Hi everyone! Hope you had awesome weeks!

Hakim

Bingo and Yankee Doodle – both these pieces are in Middle C position where the thumbs share middle C.

Soldier of Dance – I wrote out the “chorus” of this piece for you on staff paper. I wrote the letter names on the staff so you can use directional reading.

C major scale – hands separate. This uses the standard scale fingering 12312345 in the RH. LH uses also standard fingering of 54321321. Descending is the same but in reverse.

C F G triads. This is a super common chord progression called I-IV-V-IV. It’s called that because it uses notes from a major scale to build triads on the first note, fourth note, and fifth note. Practice playing these solid chords with both hands. Listen to the song “Louie Louie” to get real world inspiration of how this might be used.

Maria

Etude in D Major – Hands Together 16 bars!Practice in small chunks. The LH reuses a lot of its chords, and changes if they’re solid or broken. Noticing this will make it come easier because it will be familiar.

Arctic Voices – 4 lines. The middle of the 3rd line will need spot practice (the only non-5ths) to get the fingering correct so those notes can be legato.

Witches and Wizards OR Tattoo (with quarter notes as the bass line) – as much as you can, have fun!

Shakira

Bloom – Keep your hand in C position (one finger per white key) and you will begin to build muscle memory. I wrote the finger numbers above some specific notes. Thumb is 1, pinky is 5.

C major scale RH. This uses a standard scale fingering that goes 123 12345. This means you’ll be tucking your thumb under your hand and putting it on F, and then immediately realigning your hand. Go slow and steady.

Noreet

C major scale RH – this uses the standard scale fingering of 12312345. Your thumb will tuck under and land on F, then you can use all your fingers to play up to C.

Classical Dance – this piece is in 3/4, like a waltz. Count 1-2-3. This piece combines smooth legato notes (curved line) and detached staccato notes (dots underneath), pay attention to which is which. You also noticed that their are different dynamics to play when it repeats! Nice eye!

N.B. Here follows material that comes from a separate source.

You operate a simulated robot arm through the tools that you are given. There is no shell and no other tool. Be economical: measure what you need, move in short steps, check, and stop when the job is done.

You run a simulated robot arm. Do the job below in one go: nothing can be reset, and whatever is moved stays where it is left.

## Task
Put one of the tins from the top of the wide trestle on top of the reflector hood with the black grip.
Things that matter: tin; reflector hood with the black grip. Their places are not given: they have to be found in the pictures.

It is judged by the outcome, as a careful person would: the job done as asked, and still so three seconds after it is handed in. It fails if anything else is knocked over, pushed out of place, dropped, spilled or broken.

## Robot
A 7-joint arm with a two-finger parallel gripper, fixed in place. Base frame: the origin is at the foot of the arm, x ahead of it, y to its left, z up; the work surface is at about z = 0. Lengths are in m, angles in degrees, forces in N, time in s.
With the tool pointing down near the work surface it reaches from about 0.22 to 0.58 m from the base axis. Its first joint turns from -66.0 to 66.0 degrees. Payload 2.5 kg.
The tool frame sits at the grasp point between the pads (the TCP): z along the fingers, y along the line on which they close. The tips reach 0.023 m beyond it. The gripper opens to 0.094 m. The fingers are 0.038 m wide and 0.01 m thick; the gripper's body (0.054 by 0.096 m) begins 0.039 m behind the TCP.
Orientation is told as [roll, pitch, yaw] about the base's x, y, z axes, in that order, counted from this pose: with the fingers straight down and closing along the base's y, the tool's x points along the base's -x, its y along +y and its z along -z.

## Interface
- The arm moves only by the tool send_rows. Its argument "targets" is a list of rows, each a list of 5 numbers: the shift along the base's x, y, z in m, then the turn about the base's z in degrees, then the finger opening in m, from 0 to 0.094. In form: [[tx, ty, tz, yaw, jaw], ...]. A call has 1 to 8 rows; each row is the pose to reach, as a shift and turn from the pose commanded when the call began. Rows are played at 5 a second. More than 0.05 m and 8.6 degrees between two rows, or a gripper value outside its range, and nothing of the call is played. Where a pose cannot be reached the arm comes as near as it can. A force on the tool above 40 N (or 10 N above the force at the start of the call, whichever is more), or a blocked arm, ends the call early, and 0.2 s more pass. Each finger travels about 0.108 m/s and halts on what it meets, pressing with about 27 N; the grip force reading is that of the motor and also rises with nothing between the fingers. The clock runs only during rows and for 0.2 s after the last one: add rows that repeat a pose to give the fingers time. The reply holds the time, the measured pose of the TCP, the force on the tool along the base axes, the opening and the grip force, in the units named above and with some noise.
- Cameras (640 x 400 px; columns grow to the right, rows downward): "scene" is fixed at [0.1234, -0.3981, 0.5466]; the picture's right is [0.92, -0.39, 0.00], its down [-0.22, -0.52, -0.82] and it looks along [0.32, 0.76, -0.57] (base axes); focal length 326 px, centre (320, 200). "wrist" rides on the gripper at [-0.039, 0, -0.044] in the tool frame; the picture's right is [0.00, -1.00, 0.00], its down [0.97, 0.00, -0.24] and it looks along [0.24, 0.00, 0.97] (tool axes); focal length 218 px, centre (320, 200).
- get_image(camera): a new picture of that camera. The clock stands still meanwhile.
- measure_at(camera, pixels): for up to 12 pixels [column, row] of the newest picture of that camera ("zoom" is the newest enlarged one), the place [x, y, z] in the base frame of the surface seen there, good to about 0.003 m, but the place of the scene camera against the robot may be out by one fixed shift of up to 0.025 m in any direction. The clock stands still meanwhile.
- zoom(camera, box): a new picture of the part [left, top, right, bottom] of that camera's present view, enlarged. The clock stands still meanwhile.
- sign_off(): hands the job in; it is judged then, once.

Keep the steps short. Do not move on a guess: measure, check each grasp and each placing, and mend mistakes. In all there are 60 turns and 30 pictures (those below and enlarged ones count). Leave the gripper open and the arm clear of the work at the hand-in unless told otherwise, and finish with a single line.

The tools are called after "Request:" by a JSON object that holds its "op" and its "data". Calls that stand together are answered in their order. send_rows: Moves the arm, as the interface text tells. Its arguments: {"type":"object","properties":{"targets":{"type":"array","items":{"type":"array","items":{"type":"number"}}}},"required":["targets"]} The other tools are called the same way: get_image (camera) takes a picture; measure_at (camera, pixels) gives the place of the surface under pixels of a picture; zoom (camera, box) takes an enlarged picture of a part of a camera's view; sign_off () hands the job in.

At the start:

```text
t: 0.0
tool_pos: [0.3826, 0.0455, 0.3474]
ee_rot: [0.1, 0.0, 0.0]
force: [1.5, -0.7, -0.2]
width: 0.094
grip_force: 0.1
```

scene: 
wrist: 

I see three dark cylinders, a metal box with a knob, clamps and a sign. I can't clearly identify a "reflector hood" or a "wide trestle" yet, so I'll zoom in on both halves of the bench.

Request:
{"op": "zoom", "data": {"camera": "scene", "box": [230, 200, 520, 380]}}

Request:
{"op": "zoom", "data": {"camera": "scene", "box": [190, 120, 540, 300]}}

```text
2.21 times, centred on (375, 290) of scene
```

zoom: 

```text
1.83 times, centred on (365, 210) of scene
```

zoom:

First line of Young Hunter – New note alert! Treble A. This piece the RH plays A with finger 4, and LH thumb is on middle C. There are lots of details in this line. Where I drew these orange lines, you will break the sound (detach the notes from each other). The notes that are connected by curved lines should have no hole between them, imagine someone singing them both in one breath.

Practice tips: Playing through all of this would take between 5-10 minutes, which is a perfect daily practice goal! Warmup with your C scale 3 times with correct fingering, then play each line of Classical Dance 3 times, then play the Young Hunter line 3 times correctly and you’re done!